CAROLYN: I think most of people’s ideas of how things used to be in the “good old days” before we Millennials ruined everything are largely inaccurate.

NICOLE: YES YES YES. And then he goes and quotes Nathanial Hawthorne telling young people to listen to their elders, whose most famous book is about A WOMAN WHO BROKE THAT SEQUENCE.

CAROLYN: Well, things didn’t work out so well for Hester Prynne, if I remember high school correctly…

NICOLE: No, but we were meant to sympathize with her, right?

CAROLYN: Just think of where she’d be if she’d finished high school before getting that job!

NICOLE: Hahahahahahahahahaha!

CAROLYN: I think that I agree with Hawthorne in calling guys like this blockheads:

Hawthorne recommended consulting “respectable old blockheads” who had “a death-grip on one or two ideas which had not come into vogue since yesterday-morning.” Ideas such as getting an education, a job and a spouse before begetting children.

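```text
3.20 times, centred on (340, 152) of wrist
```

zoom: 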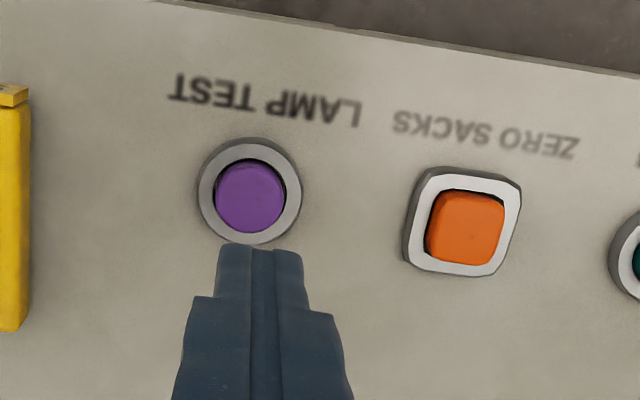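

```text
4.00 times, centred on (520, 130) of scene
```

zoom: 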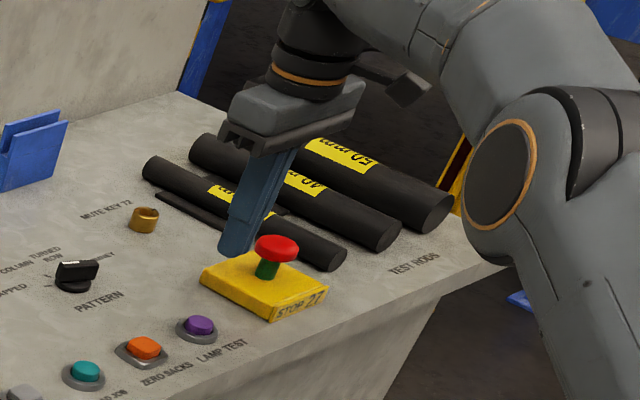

NICOLE: I guess my last quibble with this op-ed is about this data point:

Eighty-six percent of the Wang-Wilcox millennials who put “marriage before the baby carriage” have family incomes in the middle or top third of incomes. Forty-seven percent who did not follow the sequence are in the bottom third.

Who did Wang-Wilcox survey? I could pull up plenty of Billfold articles about young, struggling Millennial families.

CAROLYN: True! I think this article only features on the poor/not poor dichotomy — but you can be legally “not poor” and still really struggling.

NICOLE: “Middle income” isn’t that high, and it hasn’t risen much in the past 30 years.

CAROLYN: I was also surprised by how many commenters seemed to agree with him — I didn’t make it too far down, but it seems like it’s just a lot of people hating on Millennials. I expected to see at least some disagreement!

NICOLE: Well, that must mean it’s time to turn it over to the Billfold commenters and see what they think!

CAROLYN: Excited to hear what everyone has to say!